Composed Of Suck, Fail And Triumph

     This day.

     I did finally solve a nagging problem with an accursed Ku-band uplink system, which could have been collateral damage caused by either A) a loaner encoder that suffered a power supply failure that made the case "hot" to ground by 120 VAC or so, ahead of the fuse or B) a fancy dual-source, automatic-switching power strip that decided to add series resistance in the neutral of one source -- and connect it to the neutral of the other input, while also showing signs of control-electronics-insanity.  The problem (in a well over $100,000.00) piece of equipment was, however, not that.  Nope; it was actually fine.  But the replacement-loander encoder wasn't sending out any 10 MHz reference along with the modulated L-band, and that was driving the widget (an SSPB, an' don't we love our alphabet soup?) nutso.  All I had to do was be reminded of that by a factory support engineer, and then dig through the menus to turn the reference output on, and voila, it worked.

     Here's what didn't work: in cold weather, my car tires tend to leak.  Every three days or so, left rear and right front have to be topped up.   There's free air at work, in the equally-free dark and cold, but who's complaining? I started up my car at the end of my day, let it warm for a minute* and pulled over to the overhead door nearest the air.  Left rear, from 20 (!!) to 30 psi, all okay.  Right front, put the filler on it and it started hissing.  So I reseated it.  Still hissing.  But there was  a pressure reading, low, and I brought it up to 28, disconnected, still hissing.  Oh, thinks I, the valve, she are stuck.  Put the filler back on, blip it--  Hissing.  Repeat -- and soon after taking the filler away, POP!  The end of the stem flew off!  I put my thumb over  the open end on the wheel, 'cos I am clever like that, muttering, "Oh, no, no, no..."  But it was Too Late.  The stem had broken at the lowest thread and carried the valve with it.  There was nothing to be done but let the air out and put the spare on.

     The spare in a Hyundai Accent, at least of a certain vintage, looks like a joke and not a nice one.  It's below tiny, an appetizer-sized tire on a monstrously distorted, undersized, deep-dish wheel.  I prised it free from the ancient padding where it has been since the car was new, took a good look and called Tam for a ride home.  But my car was still blocking an overhead door and I was going to have to put that wee little tire on it and move it to a real parking space.  There was no other option.  Cold, dark, and out of options.
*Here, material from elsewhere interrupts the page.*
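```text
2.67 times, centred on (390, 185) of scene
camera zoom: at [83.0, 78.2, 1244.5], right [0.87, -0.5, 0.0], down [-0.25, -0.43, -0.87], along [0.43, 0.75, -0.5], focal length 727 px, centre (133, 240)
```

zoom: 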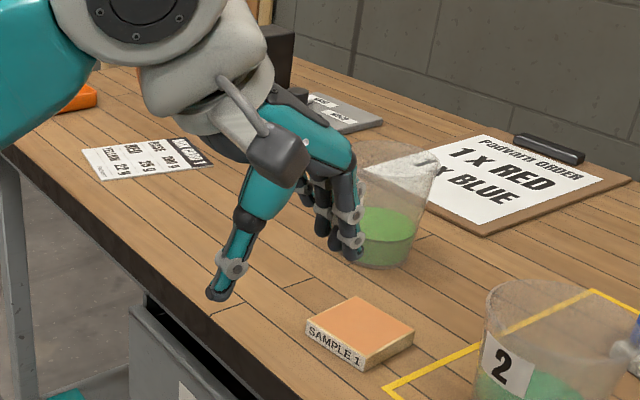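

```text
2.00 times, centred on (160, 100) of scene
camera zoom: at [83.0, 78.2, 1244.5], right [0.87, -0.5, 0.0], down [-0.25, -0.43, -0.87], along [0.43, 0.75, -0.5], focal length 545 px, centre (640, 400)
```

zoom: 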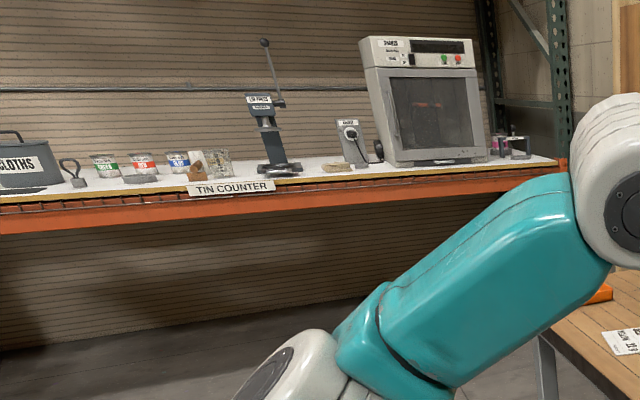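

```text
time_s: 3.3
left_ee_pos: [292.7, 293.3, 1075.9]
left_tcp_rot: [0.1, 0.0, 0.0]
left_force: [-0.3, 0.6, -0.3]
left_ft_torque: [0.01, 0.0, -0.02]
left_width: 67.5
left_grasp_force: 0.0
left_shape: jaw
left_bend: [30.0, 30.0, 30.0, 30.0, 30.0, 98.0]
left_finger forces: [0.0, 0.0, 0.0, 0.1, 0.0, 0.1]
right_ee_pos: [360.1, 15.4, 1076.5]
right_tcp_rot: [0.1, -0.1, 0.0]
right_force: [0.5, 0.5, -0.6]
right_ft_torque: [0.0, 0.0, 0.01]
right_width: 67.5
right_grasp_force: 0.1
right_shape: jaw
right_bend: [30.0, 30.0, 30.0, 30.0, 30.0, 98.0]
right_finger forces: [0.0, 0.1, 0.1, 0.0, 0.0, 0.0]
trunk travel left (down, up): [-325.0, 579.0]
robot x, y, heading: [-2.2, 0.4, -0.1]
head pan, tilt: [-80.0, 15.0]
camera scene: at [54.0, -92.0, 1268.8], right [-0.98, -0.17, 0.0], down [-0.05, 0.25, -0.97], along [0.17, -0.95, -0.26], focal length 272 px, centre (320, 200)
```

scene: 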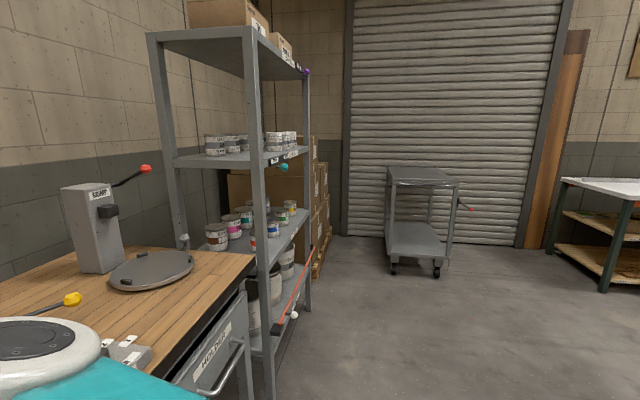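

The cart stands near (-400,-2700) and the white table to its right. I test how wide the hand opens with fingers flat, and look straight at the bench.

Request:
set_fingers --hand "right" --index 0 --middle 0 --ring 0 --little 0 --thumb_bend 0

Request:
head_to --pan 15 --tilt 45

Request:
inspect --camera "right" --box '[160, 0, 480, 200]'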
    The jack is twee, too, and I couldn't find the handle.  Nor could I find the Company's nice floor jack, which I would've borrowed and never thought twice.  So I borrowed a honkin' big Philips instead.

     Oh, the temperature was in the vicinity of 4.  F.  And the asphalt was darned cold.  I borrowed a scrap carpet square, broke the lug nuts free (this involved me doing an impromptu Tarantella on a cross wrench. Inelegant but it works), jacked the car up one half turn of fine metric threads at a time, got the wheel off, manhandled the spare into place, lowered the jack with the same endless repetition of half-turns, and watched the tiny spare compress, compress...  There was a vertical inch and a half, easy, between the wheel and the parking lot when it took the weight from the dinky jack.  And my phone was ringing.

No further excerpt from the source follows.